SHORT TASK
Each line of the material below should be reproduced exactly.

DATASET EXTRACT
___
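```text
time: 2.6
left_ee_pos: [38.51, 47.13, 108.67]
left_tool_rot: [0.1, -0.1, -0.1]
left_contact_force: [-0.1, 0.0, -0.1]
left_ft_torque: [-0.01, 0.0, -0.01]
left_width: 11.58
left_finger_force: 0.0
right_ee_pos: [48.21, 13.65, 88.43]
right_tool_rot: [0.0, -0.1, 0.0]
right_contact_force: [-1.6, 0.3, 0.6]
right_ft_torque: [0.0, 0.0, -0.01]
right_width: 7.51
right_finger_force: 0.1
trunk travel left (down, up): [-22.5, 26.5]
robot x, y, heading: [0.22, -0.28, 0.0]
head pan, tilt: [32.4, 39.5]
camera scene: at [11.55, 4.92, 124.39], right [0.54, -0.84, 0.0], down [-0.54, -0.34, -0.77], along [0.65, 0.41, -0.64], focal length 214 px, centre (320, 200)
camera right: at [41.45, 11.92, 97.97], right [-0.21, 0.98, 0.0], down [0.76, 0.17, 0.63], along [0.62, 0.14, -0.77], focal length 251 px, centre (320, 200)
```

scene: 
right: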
___
SOLVED PROBLEM
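```text
time: 2.6
left_ee_pos: [38.51, 47.13, 108.67]
left_tool_rot: [0.1, -0.1, -0.1]
left_contact_force: [-0.1, 0.0, -0.1]
left_ft_torque: [-0.01, 0.0, -0.01]
left_width: 11.58
left_finger_force: 0.0
right_ee_pos: [48.21, 13.65, 88.43]
right_tool_rot: [0.0, -0.1, 0.0]
right_contact_force: [-1.6, 0.3, 0.6]
right_ft_torque: [0.0, 0.0, -0.01]
right_width: 7.51
right_finger_force: 0.1
trunk travel left (down, up): [-22.5, 26.5]
robot x, y, heading: [0.22, -0.28, 0.0]
head pan, tilt: [32.4, 39.5]
camera scene: at [11.55, 4.92, 124.39], right [0.54, -0.84, 0.0], down [-0.54, -0.34, -0.77], along [0.65, 0.41, -0.64], focal length 214 px, centre (320, 200)
camera right: at [41.45, 11.92, 97.97], right [-0.21, 0.98, 0.0], down [0.76, 0.17, 0.63], along [0.62, 0.14, -0.77], focal length 251 px, centre (320, 200)
```

scene: 
right: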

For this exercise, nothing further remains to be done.